Restate, word for word, all of the material shown below.

__Stored data__.

◇ ◇ ◇

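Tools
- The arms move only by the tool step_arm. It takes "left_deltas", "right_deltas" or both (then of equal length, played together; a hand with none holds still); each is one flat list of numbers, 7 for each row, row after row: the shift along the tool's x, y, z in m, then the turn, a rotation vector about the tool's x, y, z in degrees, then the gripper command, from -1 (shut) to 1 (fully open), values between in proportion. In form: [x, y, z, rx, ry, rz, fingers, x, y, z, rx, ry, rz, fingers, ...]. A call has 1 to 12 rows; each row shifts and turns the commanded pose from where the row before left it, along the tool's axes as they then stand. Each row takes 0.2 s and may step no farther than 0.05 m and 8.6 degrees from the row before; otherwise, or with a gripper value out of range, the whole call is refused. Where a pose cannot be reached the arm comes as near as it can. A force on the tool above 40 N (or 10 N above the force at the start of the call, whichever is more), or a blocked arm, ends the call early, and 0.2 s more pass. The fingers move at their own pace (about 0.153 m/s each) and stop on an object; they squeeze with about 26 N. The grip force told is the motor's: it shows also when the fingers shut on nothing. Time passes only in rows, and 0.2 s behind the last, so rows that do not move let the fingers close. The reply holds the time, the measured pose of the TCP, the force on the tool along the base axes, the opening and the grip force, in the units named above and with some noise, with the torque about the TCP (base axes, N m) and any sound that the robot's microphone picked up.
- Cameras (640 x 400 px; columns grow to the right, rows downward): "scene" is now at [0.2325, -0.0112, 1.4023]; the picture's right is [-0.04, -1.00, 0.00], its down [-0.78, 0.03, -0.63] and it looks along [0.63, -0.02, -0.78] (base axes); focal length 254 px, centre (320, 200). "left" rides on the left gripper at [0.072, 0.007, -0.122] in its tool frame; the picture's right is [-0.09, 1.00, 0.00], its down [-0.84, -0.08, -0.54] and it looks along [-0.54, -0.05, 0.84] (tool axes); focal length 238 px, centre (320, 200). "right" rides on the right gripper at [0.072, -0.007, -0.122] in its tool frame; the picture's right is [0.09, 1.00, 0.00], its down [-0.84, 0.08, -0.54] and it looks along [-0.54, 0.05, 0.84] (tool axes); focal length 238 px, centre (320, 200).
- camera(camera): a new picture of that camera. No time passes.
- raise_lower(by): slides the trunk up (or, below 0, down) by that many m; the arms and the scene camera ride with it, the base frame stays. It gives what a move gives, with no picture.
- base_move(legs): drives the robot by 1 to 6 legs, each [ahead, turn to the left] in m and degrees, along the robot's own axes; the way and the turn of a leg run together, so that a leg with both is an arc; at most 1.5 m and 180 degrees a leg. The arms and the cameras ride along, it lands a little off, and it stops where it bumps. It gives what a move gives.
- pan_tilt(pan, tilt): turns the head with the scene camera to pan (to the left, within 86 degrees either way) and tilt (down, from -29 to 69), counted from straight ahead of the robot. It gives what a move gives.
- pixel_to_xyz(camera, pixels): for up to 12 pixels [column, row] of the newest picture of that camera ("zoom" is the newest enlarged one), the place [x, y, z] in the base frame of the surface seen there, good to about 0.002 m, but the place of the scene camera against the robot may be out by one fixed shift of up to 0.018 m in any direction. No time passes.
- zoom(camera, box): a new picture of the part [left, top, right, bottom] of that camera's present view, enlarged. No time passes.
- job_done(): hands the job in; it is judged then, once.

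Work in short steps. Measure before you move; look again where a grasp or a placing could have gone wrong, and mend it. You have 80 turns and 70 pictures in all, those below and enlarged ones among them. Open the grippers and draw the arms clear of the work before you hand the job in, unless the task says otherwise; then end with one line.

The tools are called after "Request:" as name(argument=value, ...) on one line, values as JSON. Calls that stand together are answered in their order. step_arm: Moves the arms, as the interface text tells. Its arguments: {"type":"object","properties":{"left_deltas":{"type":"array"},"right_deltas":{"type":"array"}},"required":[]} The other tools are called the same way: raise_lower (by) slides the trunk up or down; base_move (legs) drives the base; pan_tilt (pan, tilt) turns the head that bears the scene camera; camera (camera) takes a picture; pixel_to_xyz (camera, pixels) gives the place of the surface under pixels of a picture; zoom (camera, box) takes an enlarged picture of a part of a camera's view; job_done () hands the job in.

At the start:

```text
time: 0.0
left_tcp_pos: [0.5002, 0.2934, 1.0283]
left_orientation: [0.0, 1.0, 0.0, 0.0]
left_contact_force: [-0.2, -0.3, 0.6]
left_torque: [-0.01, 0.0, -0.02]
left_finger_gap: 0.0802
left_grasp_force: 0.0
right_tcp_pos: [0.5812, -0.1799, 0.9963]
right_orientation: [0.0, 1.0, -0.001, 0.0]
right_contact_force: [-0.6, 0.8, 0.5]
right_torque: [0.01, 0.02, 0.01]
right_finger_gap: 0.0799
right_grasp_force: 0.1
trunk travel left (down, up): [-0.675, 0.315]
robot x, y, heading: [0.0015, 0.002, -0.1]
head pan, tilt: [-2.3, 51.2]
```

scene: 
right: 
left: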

◇ ◇ ◇

__Result of the exercise__.
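Tools
- The arms move only by the tool step_arm. It takes "left_deltas", "right_deltas" or both (then of equal length, played together; a hand with none holds still); each is one flat list of numbers, 7 for each row, row after row: the shift along the tool's x, y, z in m, then the turn, a rotation vector about the tool's x, y, z in degrees, then the gripper command, from -1 (shut) to 1 (fully open), values between in proportion. In form: [x, y, z, rx, ry, rz, fingers, x, y, z, rx, ry, rz, fingers, ...]. A call has 1 to 12 rows; each row shifts and turns the commanded pose from where the row before left it, along the tool's axes as they then stand. Each row takes 0.2 s and may step no farther than 0.05 m and 8.6 degrees from the row before; otherwise, or with a gripper value out of range, the whole call is refused. Where a pose cannot be reached the arm comes as near as it can. A force on the tool above 40 N (or 10 N above the force at the start of the call, whichever is more), or a blocked arm, ends the call early, and 0.2 s more pass. The fingers move at their own pace (about 0.153 m/s each) and stop on an object; they squeeze with about 26 N. The grip force told is the motor's: it shows also when the fingers shut on nothing. Time passes only in rows, and 0.2 s behind the last, so rows that do not move let the fingers close. The reply holds the time, the measured pose of the TCP, the force on the tool along the base axes, the opening and the grip force, in the units named above and with some noise, with the torque about the TCP (base axes, N m) and any sound that the robot's microphone picked up.
- Cameras (640 x 400 px; columns grow to the right, rows downward): "scene" is now at [0.2325, -0.0112, 1.4023]; the picture's right is [-0.04, -1.00, 0.00], its down [-0.78, 0.03, -0.63] and it looks along [0.63, -0.02, -0.78] (base axes); focal length 254 px, centre (320, 200). "left" rides on the left gripper at [0.072, 0.007, -0.122] in its tool frame; the picture's right is [-0.09, 1.00, 0.00], its down [-0.84, -0.08, -0.54] and it looks along [-0.54, -0.05, 0.84] (tool axes); focal length 238 px, centre (320, 200). "right" rides on the right gripper at [0.072, -0.007, -0.122] in its tool frame; the picture's right is [0.09, 1.00, 0.00], its down [-0.84, 0.08, -0.54] and it looks along [-0.54, 0.05, 0.84] (tool axes); focal length 238 px, centre (320, 200).
- camera(camera): a new picture of that camera. No time passes.
- raise_lower(by): slides the trunk up (or, below 0, down) by that many m; the arms and the scene camera ride with it, the base frame stays. It gives what a move gives, with no picture.
- base_move(legs): drives the robot by 1 to 6 legs, each [ahead, turn to the left] in m and degrees, along the robot's own axes; the way and the turn of a leg run together, so that a leg with both is an arc; at most 1.5 m and 180 degrees a leg. The arms and the cameras ride along, it lands a little off, and it stops where it bumps. It gives what a move gives.
- pan_tilt(pan, tilt): turns the head with the scene camera to pan (to the left, within 86 degrees either way) and tilt (down, from -29 to 69), counted from straight ahead of the robot. It gives what a move gives.
- pixel_to_xyz(camera, pixels): for up to 12 pixels [column, row] of the newest picture of that camera ("zoom" is the newest enlarged one), the place [x, y, z] in the base frame of the surface seen there, good to about 0.002 m, but the place of the scene camera against the robot may be out by one fixed shift of up to 0.018 m in any direction. No time passes.
- zoom(camera, box): a new picture of the part [left, top, right, bottom] of that camera's present view, enlarged. No time passes.
- job_done(): hands the job in; it is judged then, once.

Work in short steps. Measure before you move; look again where a grasp or a placing could have gone wrong, and mend it. You have 80 turns and 70 pictures in all, those below and enlarged ones among them. Open the grippers and draw the arms clear of the work before you hand the job in, unless the task says otherwise; then end with one line.

The tools are called after "Request:" as name(argument=value, ...) on one line, values as JSON. Calls that stand together are answered in their order. step_arm: Moves the arms, as the interface text tells. Its arguments: {"type":"object","properties":{"left_deltas":{"type":"array"},"right_deltas":{"type":"array"}},"required":[]} The other tools are called the same way: raise_lower (by) slides the trunk up or down; base_move (legs) drives the base; pan_tilt (pan, tilt) turns the head that bears the scene camera; camera (camera) takes a picture; pixel_to_xyz (camera, pixels) gives the place of the surface under pixels of a picture; zoom (camera, box) takes an enlarged picture of a part of a camera's view; job_done () hands the job in.

At the start:

```text
time: 0.0
left_tcp_pos: [0.5002, 0.2934, 1.0283]
left_orientation: [0.0, 1.0, 0.0, 0.0]
left_contact_force: [-0.2, -0.3, 0.6]
left_torque: [-0.01, 0.0, -0.02]
left_finger_gap: 0.0802
left_grasp_force: 0.0
right_tcp_pos: [0.5812, -0.1799, 0.9963]
right_orientation: [0.0, 1.0, -0.001, 0.0]
right_contact_force: [-0.6, 0.8, 0.5]
right_torque: [0.01, 0.02, 0.01]
right_finger_gap: 0.0799
right_grasp_force: 0.1
trunk travel left (down, up): [-0.675, 0.315]
robot x, y, heading: [0.0015, 0.002, -0.1]
head pan, tilt: [-2.3, 51.2]
```

scene: 
right: 
left: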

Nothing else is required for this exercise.